Hosting at one of these facilities was problematic for most customers. It required purchasing physical machines and other hardware, designing the infrastructure required for the services to be provided, physical access to the cage and hardware from time to time, and potential failures, which meant downtime.
The growth and popularity of services require scalability or more and bigger machines. You could repurpose old machines, but they take up space and power. Customer costs soared when the current cage filled up and more presence was required.
The next step, and the solution to these hassles, is virtualization and running your servers and services within the cloud.
Virtualization and cloud computing
Most customers don't need dedicated servers. What they really need is the security of a filesystem that only their software can read and write to, that the CPU is guaranteed to be dedicated to their purpose, and that the throughput and computing power is identifiable and delivered as expected.
The appeal of virtual servers offered by companies such as AWS drove many administrators to move away from dedicated and self-hosting. AWS grows its offerings to add more value to virtual hosting, so their customers get the benefit of Amazon's developers efforts.
It's relatively cheap to duplicate the customer-designed infrastructure to create a testing environment that is separate from the live/deployed applications. It's easy to scale services that grow with popularity, or when the services are slashdotted. This is a term that describes what happens when a very popular site adds a link to another site, driving a lot more traffic to that site—perhaps more traffic than the site was designed to handle.
The design and deployment of a virtualized infrastructure can be done from the comfort of your office. There is no need to physically visit a data center. If you need to scale horizontally, you only need to spin up additional virtual machine instances. If you need to scale vertically, you only need to spin up a more powerful virtual machine and substitute it for the one that is too slow or too small.
If hardware fails at a cloud-hosting facility, the hosting company's employees install new hardware. This is done in complete transparency with you, the customer. A feature known as Teleport allows the hosting company to move a running virtual machine to a different physical machine, without the interruption of service.
Along with virtual servers, hosting companies can also offer virtual disks, elastic IPs, load balancers, DNS, backup solutions, and so on. Virtual disks are handy because you can back them up by simply copying the file that is the image. You can also boot new instances from an existing virtual disk, saving the time required to install a whole operating system on a virtual machine.
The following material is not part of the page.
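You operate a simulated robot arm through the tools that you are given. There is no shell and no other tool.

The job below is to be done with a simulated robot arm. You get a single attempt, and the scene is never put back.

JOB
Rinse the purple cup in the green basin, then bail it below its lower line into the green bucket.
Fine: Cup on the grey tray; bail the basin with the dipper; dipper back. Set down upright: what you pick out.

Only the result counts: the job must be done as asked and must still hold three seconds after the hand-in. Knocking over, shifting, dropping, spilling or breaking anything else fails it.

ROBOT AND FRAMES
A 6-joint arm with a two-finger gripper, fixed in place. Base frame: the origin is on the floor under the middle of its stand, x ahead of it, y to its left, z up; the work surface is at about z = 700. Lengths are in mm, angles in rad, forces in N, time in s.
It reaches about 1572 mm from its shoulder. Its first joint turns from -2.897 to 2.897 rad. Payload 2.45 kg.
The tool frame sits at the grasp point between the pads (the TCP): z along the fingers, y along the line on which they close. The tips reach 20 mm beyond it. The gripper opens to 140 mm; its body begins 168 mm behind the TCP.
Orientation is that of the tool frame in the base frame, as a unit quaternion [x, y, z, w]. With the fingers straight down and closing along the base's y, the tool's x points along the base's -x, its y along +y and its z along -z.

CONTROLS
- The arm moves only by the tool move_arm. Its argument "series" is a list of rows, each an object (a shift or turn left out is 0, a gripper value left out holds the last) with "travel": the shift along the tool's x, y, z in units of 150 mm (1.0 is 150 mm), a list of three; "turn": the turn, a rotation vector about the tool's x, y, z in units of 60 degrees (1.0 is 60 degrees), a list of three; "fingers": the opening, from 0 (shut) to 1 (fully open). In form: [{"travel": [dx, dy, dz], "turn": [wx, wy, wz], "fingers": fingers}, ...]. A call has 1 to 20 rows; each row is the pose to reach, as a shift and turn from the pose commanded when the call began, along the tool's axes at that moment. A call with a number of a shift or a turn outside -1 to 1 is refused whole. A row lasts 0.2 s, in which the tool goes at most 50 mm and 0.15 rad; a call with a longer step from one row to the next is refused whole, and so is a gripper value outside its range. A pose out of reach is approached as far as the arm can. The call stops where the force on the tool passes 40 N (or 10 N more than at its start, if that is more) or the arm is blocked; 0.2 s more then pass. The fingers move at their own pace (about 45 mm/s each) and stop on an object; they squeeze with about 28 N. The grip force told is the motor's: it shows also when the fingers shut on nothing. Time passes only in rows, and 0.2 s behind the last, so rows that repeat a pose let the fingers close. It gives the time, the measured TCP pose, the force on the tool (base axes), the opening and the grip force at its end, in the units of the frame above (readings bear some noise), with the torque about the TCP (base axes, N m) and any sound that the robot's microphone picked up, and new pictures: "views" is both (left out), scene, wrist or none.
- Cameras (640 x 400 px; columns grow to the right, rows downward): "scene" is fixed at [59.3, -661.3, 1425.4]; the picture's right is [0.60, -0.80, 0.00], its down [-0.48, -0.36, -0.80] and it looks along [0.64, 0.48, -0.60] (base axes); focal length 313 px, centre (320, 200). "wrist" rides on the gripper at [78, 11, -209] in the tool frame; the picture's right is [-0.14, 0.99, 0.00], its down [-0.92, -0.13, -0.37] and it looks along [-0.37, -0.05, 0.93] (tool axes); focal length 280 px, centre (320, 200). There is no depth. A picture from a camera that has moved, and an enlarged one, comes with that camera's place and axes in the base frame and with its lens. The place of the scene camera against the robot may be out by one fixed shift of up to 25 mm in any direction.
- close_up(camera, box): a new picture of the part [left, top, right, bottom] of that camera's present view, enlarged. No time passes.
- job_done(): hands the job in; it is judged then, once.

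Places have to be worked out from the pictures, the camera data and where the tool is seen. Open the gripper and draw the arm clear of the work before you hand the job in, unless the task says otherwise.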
The ability to use elastic IPs and virtual load balancers allows a scalability that is as easy as the click of a mouse. Â
You can assign an elastic IP to any virtual instance or load balancer. If the instance is stopped, you can reassign that IP to another instance. If this were handled only with DNS, there could be days' worth of delays for the DNS to propagate through the many DNS servers at the ISPs. The load balancer allows you to create virtual server farms and balance incoming requests between the virtual servers in the farm. You can trivially spin up and add additional virtual servers to the load balancer as you need to scale. The hosting companies can even provide software triggers that will automatically spin up and add new servers when traffic increases, and then spin them down and remove them when traffic is reduced:
Figure 1.4 – Hardware virtualization
A popular stack technology at the time that AWS was made available to the public was LAMP, which is short for Linux, Apache, MySQL, and PHP. A typical setup would be to install these four software packages on a dedicated Linux server. AWS offered RDS, or a MySQL equivalent dedicated virtual server, which allowed the offloading and scaling of the LAMP application. AWS offered virtual load balancers, which are logical Ethernet switches that load balance traffic among two or more web servers. They offered domain name-hosting and elastic IPs, so a site's uptime could be almost infinite. AWS continues to develop new software and services to benefit its customers.
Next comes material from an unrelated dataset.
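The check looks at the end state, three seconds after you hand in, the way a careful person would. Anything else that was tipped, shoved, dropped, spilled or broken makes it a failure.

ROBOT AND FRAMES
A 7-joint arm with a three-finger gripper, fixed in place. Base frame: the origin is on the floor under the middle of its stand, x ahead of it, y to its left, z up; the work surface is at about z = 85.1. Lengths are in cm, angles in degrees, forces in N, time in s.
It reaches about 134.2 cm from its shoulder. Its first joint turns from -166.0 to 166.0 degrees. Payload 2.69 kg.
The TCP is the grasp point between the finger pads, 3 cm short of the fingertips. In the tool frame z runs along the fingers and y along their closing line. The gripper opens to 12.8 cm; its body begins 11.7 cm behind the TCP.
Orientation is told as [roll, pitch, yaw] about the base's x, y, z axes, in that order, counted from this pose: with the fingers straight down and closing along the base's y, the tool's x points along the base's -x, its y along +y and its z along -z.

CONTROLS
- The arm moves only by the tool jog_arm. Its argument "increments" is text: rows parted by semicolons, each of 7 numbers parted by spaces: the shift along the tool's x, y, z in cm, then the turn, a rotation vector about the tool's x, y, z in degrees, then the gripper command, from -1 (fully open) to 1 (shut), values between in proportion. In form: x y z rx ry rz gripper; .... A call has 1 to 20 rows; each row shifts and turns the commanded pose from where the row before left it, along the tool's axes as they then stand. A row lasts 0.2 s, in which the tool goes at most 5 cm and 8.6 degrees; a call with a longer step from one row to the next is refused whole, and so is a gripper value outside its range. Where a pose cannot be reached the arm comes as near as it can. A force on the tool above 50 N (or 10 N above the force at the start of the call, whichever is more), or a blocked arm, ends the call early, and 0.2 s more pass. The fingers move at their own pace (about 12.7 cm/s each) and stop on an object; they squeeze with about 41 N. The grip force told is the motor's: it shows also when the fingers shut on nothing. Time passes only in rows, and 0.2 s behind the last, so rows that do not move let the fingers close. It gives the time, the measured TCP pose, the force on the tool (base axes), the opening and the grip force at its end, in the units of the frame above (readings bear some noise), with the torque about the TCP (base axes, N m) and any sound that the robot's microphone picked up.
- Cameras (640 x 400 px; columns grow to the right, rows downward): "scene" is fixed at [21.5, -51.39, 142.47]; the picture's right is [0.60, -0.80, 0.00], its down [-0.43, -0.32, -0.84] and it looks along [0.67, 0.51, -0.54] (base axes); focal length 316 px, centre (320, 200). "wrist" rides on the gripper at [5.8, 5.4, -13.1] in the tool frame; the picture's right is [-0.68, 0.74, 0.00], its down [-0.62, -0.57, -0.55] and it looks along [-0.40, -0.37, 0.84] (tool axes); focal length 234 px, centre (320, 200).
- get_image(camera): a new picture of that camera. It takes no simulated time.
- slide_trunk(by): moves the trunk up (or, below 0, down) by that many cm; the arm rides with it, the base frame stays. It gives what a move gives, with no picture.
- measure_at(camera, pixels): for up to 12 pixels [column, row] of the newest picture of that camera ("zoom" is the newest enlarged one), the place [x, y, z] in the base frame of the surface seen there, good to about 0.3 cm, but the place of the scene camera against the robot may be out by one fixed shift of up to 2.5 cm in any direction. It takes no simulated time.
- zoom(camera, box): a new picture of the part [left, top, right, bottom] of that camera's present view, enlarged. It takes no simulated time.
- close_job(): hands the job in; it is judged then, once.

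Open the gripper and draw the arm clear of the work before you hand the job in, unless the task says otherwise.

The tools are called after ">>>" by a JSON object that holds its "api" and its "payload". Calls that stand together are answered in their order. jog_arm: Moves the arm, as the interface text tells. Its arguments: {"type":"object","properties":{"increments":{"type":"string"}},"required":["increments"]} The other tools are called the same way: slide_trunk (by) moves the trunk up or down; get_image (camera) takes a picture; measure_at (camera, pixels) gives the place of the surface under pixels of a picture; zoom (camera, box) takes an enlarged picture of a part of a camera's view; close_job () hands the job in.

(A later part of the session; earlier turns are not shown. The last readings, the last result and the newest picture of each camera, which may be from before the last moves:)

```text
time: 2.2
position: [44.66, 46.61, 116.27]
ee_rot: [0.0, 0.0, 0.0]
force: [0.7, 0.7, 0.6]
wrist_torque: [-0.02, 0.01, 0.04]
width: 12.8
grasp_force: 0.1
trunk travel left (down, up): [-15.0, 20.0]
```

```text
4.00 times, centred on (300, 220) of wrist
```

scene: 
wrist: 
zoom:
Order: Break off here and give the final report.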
AWS and its competitors allow a cost-effective and dynamic way to grow an internet presence as it gains popularity. The price structure is common among most providers. The cost is based on the number of elastic load balancers, the number of virtual server instances, the amount of RAM, the number of virtual CPUs, the size of persistent storage, and the bandwidth. There are also optional additional services that can increase the price.
Virtual servers provide the benefits of a physical one, but it comes at the cost of the dedication of physical RAM on the host machine and the power required to run the machine. A host machine might have 64 GB of RAM; it can run some combination of virtual machines that, combined, use up that RAM—for example, four 16 GB virtual machines, two 32 GB virtual machines, two 16 gigabytes and one 32 GB virtual machine, and so on.
A risk of virtual machines is that when the host machine is rebooted or fails, all the virtual machines hosted on it will go off air.
The features that enable virtualization and the limitations of virtualization when applied at data centers make containerization a viable and preferred alternative.